- _What you need to do_: Begin with the line that contains "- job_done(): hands", end with the line that contains "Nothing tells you", and extract exactly that stretch of lines.
━━ Records to process
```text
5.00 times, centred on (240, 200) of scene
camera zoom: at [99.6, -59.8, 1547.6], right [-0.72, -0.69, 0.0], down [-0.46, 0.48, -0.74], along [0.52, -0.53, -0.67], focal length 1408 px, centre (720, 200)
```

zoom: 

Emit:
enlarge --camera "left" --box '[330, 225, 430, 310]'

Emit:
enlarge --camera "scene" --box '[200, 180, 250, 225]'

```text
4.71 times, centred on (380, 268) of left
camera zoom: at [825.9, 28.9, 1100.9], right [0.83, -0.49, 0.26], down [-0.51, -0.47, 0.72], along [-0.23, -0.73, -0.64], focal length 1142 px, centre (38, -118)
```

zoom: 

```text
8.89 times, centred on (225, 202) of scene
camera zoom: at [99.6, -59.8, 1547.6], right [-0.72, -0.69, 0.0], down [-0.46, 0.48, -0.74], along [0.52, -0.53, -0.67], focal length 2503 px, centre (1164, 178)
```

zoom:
━━━━
━━ Records to process
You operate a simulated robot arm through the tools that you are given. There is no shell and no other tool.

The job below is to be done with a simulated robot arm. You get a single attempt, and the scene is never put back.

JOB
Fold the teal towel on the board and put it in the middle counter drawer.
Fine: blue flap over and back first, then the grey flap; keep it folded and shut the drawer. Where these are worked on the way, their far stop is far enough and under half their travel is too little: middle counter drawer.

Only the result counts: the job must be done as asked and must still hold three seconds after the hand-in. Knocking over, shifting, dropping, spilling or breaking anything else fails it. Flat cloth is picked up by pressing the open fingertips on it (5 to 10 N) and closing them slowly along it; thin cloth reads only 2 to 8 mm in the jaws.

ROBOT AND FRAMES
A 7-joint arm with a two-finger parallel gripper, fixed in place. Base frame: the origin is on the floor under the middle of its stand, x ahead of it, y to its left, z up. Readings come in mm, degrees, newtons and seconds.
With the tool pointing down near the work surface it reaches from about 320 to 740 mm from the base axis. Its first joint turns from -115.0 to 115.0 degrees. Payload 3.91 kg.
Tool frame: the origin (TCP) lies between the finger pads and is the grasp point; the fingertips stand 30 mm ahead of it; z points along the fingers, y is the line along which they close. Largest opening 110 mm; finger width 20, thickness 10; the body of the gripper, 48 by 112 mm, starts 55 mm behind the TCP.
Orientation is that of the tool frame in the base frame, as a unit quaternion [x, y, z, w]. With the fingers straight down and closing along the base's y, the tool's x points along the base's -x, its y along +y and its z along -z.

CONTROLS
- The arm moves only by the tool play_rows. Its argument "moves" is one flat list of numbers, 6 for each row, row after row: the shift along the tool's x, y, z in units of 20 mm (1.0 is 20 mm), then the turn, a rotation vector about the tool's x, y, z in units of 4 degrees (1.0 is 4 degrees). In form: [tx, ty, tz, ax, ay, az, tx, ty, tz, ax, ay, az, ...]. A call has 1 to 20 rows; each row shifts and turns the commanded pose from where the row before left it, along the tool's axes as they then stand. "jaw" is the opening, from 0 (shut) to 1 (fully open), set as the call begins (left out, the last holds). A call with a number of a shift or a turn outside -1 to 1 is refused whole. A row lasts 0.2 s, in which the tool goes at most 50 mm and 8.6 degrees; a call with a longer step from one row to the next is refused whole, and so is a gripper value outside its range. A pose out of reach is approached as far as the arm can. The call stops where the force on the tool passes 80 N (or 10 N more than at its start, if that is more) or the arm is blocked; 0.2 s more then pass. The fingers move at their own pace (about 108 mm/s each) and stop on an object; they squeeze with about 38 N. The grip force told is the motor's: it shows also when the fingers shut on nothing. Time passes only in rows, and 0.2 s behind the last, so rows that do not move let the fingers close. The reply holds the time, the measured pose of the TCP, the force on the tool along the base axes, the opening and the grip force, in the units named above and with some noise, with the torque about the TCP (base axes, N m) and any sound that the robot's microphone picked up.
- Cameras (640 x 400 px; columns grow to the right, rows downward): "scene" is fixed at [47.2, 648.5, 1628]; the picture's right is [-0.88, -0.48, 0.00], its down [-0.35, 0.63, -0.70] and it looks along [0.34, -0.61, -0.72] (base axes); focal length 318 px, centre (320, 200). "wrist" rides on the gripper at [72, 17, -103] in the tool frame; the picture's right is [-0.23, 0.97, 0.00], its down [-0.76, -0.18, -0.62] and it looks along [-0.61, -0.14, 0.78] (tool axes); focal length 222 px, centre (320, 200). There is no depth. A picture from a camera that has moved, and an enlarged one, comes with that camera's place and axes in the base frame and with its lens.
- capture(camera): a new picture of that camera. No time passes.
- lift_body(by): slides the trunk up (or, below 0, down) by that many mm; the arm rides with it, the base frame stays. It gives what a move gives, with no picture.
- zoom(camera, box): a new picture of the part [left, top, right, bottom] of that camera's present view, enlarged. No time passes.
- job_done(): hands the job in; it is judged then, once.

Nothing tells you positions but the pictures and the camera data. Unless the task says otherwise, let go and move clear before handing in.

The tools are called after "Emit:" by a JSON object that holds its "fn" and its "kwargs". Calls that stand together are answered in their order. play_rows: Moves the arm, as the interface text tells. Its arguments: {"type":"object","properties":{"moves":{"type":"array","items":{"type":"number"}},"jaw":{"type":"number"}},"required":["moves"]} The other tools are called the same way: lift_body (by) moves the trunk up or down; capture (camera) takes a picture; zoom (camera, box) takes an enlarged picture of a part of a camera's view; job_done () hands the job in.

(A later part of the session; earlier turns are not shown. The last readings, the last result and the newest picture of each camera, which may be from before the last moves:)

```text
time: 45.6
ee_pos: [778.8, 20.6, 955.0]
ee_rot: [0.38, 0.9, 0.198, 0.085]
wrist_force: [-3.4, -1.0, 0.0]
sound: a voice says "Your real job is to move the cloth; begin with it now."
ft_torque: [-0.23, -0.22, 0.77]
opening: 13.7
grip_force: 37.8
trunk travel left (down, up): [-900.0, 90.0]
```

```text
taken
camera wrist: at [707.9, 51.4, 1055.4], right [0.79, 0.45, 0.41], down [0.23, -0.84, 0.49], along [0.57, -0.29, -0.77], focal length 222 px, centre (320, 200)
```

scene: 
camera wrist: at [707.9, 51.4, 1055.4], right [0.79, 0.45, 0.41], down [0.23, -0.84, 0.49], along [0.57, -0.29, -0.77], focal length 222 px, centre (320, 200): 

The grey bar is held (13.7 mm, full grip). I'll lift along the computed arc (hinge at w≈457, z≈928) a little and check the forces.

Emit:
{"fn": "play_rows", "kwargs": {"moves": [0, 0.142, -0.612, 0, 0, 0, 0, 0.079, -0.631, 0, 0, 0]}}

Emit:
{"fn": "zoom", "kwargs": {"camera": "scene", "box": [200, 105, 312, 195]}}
━━━━
- _Response_:
- job_done(): hands the job in; it is judged then, once.

Nothing tells you positions but the pictures and the camera data. Unless the task says otherwise, let go and move clear before handing in.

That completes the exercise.